Distinguished guests and journalistic colleagues…..Thank you for this honour.
As I look out at the crowd here, I’m reminded that either we, or our parents and grandparents came to Canada for an opportunity at a better life. That’s the story for most of us….and it’s the narrative of this country.
And that’s why the series of stories that CBC News broadcast and published on the Temporary Foreign Worker program were so relevant.
How could they not be?
The victims were people with little job security who toiled for relatively low wages.
For the most part, they were abused by their bosses who took advantage of a government program……by importing cheaper workers rather than hiring and training Canadians at a time of high unemployment.

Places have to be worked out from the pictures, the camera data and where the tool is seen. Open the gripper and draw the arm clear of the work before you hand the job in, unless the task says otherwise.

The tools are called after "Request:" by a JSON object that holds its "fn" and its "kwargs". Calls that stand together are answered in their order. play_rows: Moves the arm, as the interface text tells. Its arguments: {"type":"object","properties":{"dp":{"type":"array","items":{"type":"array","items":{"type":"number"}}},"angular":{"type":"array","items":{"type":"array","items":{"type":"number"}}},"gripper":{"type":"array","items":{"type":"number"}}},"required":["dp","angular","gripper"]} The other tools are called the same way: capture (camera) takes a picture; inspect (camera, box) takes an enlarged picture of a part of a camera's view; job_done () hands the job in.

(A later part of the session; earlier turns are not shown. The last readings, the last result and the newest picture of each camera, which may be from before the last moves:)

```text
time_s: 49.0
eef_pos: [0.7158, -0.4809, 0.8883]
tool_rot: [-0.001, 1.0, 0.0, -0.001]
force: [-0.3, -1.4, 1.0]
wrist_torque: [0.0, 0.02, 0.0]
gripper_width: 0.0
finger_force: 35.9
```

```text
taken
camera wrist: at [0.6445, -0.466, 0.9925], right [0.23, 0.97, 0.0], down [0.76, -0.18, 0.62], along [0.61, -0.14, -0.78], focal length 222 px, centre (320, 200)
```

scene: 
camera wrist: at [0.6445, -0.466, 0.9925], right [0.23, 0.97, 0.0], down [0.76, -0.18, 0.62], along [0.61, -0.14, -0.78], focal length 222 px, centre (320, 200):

Our stories sparked a national debate about the kind of society Canadians want.
Do we want people….not just Canadians but people from anywhere who come here….to be treated fairy?
Or do we not care because we want our coffee to be cheap and companies and their CEO’s to make grossly large profits at the expense of workers?
These are important questions with profound implications.
So, it’s no wonder our coverage sparked heated debate…everywhere.
Especially on social media and coffee shops across the country.
Eventually the government bowed to the growing public pressure ordered a review and made changes.
The lead reporter on our coverage was Kathy Tomlinson…
We got on to this because of one two-sentence email. An RBC employee wrote to me – saying he and his co workers were being shown the door. Before they left though – they had to train their replacements. Foreign workers from India. He asked me one simple question – is this legal??
The resulting story – and others that followed – encouraged hundreds of people to write to me over the next year or so. Canadian workers who were being displaced – or felt pushed aside. Foreign workers too – who felt taken advantage of or abused. People working for employers big and small. Some gave me internal company documents to prove what was going on. Some stuck their neck out and went on TV.
Before we did these stories – the problem was hiding in plain sight. That’s because people were scared to say anything – terrified they would lose their jobs. The foreign workers were scared of being deported.
We had to build a lot of trust with people. I had to cut through a lot of bafflegab from companies and government to get at the real story. But each time someone spoke out – it gave others courage to come forward.
These stories taught me the awesome power of public service journalism – thanks to each person who put their trust in us. The public’s knowledge and conviction to expose this led to real change.